Chronic truants targeted in county by pilot program Project Attend links school-skippers with volunteer monitors

March 26, 1998|By Kris Antonelli | Kris Antonelli,SUN STAFF

Pam Rohrer saw in an eighth-grader at Old Mill Middle School South who chronically cut class because she'd rather stay in bed the perfect candidate for a pilot program that tracks truants.

"I was having fun at skipping school and staying at home," said the girl, who missed 53 days from September to mid-February. She asked that her name not be used because she does not want her classmates to tease her.
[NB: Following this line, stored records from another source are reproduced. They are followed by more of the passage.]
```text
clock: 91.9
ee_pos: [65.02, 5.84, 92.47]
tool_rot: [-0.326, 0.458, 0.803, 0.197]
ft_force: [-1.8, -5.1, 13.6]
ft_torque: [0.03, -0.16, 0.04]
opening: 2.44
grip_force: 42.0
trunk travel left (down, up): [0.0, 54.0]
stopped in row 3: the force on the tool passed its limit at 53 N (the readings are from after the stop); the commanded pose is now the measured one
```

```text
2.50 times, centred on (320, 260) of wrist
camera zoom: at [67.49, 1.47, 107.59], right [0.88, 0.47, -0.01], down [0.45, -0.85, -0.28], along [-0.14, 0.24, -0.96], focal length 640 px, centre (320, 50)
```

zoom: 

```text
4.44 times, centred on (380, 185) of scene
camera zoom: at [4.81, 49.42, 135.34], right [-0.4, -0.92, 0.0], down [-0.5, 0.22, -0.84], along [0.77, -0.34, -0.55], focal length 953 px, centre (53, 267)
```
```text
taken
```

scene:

As a participant in Project Attend, she and other students in several Anne Arundel County schools who skip will be monitored by volunteers such as Rohrer, who is an attendance secretary at the school.

Begun last month at Freetown, Meade Heights, Point Pleasant and Richard Henry Lee elementaries, Marley, Old Mill South and Corkran middle schools, and Glen Burnie High School, the program is in effect in one other school district, Baltimore County's.

In Anne Arundel, the number of students cutting classes has fallen from 1,680 during the 1995-1996 school year to 1,580 last school year. But school officials thought the program would help with extreme cases, such as that of the Old Mill student.

Besides having fun at home, the 13-year-old said, she hated waiting outside for her 8: 40 a.m. bus, and no one was home to take her to school when she missed the bus.

Under Project Attend, administrators refer a total of six students from the schools, more if the program works and is expanded.

State law requires that a student miss no more than six days of a 180-day school year, but school attendance rules are flexible enough to allow for more absences for such things as an extended illness, said Suzanne Zukauskas, one of the project's coordinators.

A student can fail with six unexcused absences during a six-week marking period.

In such a case, school officials notify county police, who may require parents and the student to attend a hearing in District Court in Glen Burnie. Truancy hearings are held and presided over by juvenile justice and school officials in an office setting in Annapolis; a Project Attend hearing has a more serious tone.

Project hearings "are held in a courtroom at night with a juvenile justice worker, an armed and uniformed police officer and a school administrator," said Zukauskas. "It's a much more frightening experience."

During the Old Mill student's hearing Feb. 19, a police officer told her and her parents that the parents could be arrested and fined $50 for every day she missed school.

"My mother was mad. She said it wasn't her fault that I didn't go to school," the girl said. "I thought I was going to be sent to a juvenile home, and that was scary."

During the hearing, an attendance contract was arrived at between the student and the school. It requires her to check in and out each day with Rohrer and to have her teachers fill out a daily report noting her attendance and her attitude, conduct and quiz or test performance.

"Before the hearing, I thought that no one cared enough to make me go to school, and if my parents wanted me to go to school they would stay at home and make me go," the girl said. "But now I understand that they have to be at work before I get on the bus."

The difference between Project Attend and the way truants are usually handled is in the follow-up, Zukauskas said.

Truant cases involve hearings, and the students are told that they must attend school or their parents might be arrested, but they do not involve anyone like the volunteers to check in with or to monitor students' daily progress, she said.

"This really seems to be working for her," Rohrer said of the Old Mill student. "Since her hearing, she has only missed three days because she was sick."